Stratiform Magnetite Crystals of Abnormal Morphology from Volcanic Carbonatites in Tanzania, Kenya, Greenland, and India

T. Deans and A. F. Shager
20 Grove Park Road, Chiswick, London W4 3SD
Department of Geology, Birkbeck College, University of London, 7/15 Gresse Street, London W1P 1PA

Summary: Magnetite is common in carbonatites, and usually has octahedral habit. Abnormal crystals from Galapo, Tanzania, were long thought to be unique, but such crystals are now known to occur at seven localities in four countries. The magnetite is titaniferous, but not unusual in composition for its provenance.
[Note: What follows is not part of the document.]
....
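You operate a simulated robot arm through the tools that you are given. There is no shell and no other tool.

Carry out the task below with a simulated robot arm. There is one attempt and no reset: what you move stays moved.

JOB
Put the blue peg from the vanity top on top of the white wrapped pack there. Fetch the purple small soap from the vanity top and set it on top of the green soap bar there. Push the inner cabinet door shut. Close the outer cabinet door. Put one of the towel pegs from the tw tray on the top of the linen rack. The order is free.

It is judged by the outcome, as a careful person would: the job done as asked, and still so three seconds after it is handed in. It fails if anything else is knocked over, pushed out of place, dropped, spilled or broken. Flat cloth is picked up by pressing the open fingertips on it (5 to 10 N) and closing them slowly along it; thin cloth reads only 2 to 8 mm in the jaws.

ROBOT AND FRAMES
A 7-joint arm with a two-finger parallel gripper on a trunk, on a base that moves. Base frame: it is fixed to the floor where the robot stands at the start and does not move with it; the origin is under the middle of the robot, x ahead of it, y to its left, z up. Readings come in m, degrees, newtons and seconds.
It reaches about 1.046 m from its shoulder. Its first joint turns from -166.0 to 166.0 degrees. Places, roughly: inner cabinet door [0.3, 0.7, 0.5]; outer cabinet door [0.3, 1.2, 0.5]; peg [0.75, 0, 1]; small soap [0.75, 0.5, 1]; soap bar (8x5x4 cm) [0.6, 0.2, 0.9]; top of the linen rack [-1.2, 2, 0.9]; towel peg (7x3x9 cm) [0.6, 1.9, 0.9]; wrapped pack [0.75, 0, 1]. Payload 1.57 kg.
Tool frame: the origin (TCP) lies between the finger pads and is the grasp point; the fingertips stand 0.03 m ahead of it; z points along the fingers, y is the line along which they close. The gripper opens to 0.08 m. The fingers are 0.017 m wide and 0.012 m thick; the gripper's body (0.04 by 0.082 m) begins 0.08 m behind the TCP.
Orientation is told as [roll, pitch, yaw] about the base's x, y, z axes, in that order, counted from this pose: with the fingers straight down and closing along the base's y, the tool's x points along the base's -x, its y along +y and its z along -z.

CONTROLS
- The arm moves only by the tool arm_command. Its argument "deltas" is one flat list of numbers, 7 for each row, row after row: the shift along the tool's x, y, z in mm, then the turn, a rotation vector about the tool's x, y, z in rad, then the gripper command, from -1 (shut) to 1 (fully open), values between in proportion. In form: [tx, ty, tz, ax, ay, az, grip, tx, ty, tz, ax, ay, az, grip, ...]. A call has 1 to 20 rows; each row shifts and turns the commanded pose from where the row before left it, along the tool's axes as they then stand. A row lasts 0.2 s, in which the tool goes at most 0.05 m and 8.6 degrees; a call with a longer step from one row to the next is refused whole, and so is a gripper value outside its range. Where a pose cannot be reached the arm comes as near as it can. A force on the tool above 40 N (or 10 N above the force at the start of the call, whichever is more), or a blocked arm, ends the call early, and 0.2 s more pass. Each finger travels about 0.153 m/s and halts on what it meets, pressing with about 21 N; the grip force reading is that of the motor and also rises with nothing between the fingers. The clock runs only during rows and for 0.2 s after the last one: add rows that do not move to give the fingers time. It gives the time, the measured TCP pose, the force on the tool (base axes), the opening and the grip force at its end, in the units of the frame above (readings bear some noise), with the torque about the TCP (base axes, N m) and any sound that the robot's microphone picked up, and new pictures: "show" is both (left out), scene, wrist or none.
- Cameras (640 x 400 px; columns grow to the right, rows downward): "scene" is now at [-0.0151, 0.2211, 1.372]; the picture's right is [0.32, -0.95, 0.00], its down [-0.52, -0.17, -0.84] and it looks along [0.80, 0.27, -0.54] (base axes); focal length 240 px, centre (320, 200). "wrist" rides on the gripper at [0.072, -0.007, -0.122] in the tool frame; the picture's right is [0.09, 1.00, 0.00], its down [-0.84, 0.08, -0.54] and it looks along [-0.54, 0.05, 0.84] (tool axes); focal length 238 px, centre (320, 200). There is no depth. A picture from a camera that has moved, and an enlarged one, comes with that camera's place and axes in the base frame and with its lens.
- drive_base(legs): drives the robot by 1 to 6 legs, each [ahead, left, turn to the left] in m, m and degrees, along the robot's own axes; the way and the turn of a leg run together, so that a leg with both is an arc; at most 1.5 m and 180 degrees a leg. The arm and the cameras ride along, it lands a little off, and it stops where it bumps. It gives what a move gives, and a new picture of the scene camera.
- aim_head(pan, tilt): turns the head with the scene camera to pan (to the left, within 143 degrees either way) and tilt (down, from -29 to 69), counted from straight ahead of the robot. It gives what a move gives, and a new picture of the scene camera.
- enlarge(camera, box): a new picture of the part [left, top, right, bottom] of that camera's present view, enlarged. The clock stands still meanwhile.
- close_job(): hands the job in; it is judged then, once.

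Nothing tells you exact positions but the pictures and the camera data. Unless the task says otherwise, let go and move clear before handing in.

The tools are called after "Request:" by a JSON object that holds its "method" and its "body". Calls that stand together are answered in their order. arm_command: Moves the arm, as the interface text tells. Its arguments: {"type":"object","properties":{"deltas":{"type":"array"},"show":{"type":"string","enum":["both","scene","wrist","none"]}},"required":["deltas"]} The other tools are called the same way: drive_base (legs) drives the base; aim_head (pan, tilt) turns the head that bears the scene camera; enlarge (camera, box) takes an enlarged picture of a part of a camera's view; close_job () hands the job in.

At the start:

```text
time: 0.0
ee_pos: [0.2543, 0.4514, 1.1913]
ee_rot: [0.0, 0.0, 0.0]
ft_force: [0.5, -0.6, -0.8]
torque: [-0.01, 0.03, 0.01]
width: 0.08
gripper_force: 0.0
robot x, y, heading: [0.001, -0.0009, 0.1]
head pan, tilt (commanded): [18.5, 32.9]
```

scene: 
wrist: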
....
The abnormal crystals typically have large growth pyramids extending in one direction (occasionally in two or more directions). They appear to be formed by superimposition of macroscopic growth sheets, parallel to octahedral and other planes, giving a planar structure to the growth pyramid. The edges of the sheets may form low-index or more complex surfaces. Some sheets project beyond the bounding planes of the growth pyramid, which is not repeated in crystallographically equivalent orientations. This unusual mode of growth will be called stratiform. Recognition of these distinctive crystals elsewhere might reveal the presence of hitherto unsuspected carbonatites.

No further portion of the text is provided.